## Exercise 1
What does the supplied text say from "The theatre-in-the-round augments" through "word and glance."? Give the exact wording.
## Exercise 2
Add the next paragraphs of the supplied text.
* BEGIN Supplied text *
We are in the village of Salem, Massachusetts, where Reverend Samuel Parris (Stephen Kennedy) is desperate to find a cure for his daughter Betty's life-threatening seizures. He is terrified that she may be possessed by the devil.
He and Reverend John Hale (Tim Steed) cross-question Betty's friend Abigail about dancing they were seen doing in the forest. Under pressure, Abigail accuses the Parris's slave, Tituba, of witchcraft.
From then on there follows a spiral of hysterical accusation and counter-accusation, manipulated by the religious and legal authorities which can only end in tragedy.
The theatre-in-the-round augments this atmosphere of oppression. There are no easy escape routes from the tension for either us or the actors.
The production relies on strong ensemble playing. Rachel Redford, making her Royal Exchange debut, is particularly impressive as Abigail. We are torn between unease at her play-acting and duplicity and sympathy for her unenviable plight.
Peter Guinness is wonderfully cast as the Deputy Governor Thomas Danforth. He brilliantly inhabits a mindset which seems not to have a flicker of self-doubt. He conveys menace in every word and glance.
* END Supplied text *
* BEGIN Source excerpt *
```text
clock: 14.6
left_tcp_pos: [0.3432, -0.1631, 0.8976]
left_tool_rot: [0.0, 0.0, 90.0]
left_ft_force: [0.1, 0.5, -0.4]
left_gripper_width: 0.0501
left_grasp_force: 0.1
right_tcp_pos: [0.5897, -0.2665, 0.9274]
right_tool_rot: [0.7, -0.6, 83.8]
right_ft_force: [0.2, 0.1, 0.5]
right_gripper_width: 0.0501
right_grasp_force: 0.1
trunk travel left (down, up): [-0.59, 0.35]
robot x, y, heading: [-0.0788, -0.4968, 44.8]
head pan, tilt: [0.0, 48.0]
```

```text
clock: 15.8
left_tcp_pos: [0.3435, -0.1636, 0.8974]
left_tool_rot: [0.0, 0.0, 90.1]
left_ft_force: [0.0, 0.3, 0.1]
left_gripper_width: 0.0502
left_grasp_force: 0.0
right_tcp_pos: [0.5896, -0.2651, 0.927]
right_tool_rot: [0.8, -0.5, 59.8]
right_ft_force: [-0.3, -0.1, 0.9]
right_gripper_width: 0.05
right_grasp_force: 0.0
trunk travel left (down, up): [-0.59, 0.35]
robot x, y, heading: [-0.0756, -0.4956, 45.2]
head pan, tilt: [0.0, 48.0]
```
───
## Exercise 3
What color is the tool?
* END Source excerpt *
## Expected output 1
The theatre-in-the-round augments this atmosphere of oppression. There are no easy escape routes from the tension for either us or the actors.
The production relies on strong ensemble playing. Rachel Redford, making her Royal Exchange debut, is particularly impressive as Abigail. We are torn between unease at her play-acting and duplicity and sympathy for her unenviable plight.
Peter Guinness is wonderfully cast as the Deputy Governor Thomas Danforth. He brilliantly inhabits a mindset which seems not to have a flicker of self-doubt. He conveys menace in every word and glance.

## Expected output 2
My only reservation about the production was the way the male characters wore modern clothes and the female characters wore traditional dresses. Arthur Miller's script tells us that this is, amongst other things, a patriarchal society and such an explicit pointer seemed unnecessary.
Miller was originally inspired to write
The Crucible as a result of his experience of appearing before the House of Un-American Activities Committee, in 1950s America, when Cold War paranoia about communism was at its height. Miller was convicted of contempt for refusing to tell the committee the names of alleged Communist writers with whom he attended meetings. Writing in his autobiography
Timebends, Miller recounts Laurence Olivier's production of
The Crucible in 1965 and overhearing a young woman ask her companion if the play had something to do with an American Senator. Miller said: "The play had now become art, cut from its roots, a spectacle of human passions purely."
This potent night at the Royal Exchange, directed by Caroline Steinbeis, is a reminder that
The Crucible still strikes at the heart of how we can behave when under pressure and how fear can be manipulated by those in power. It looks as though it will be a long time until the play is no longer relevant.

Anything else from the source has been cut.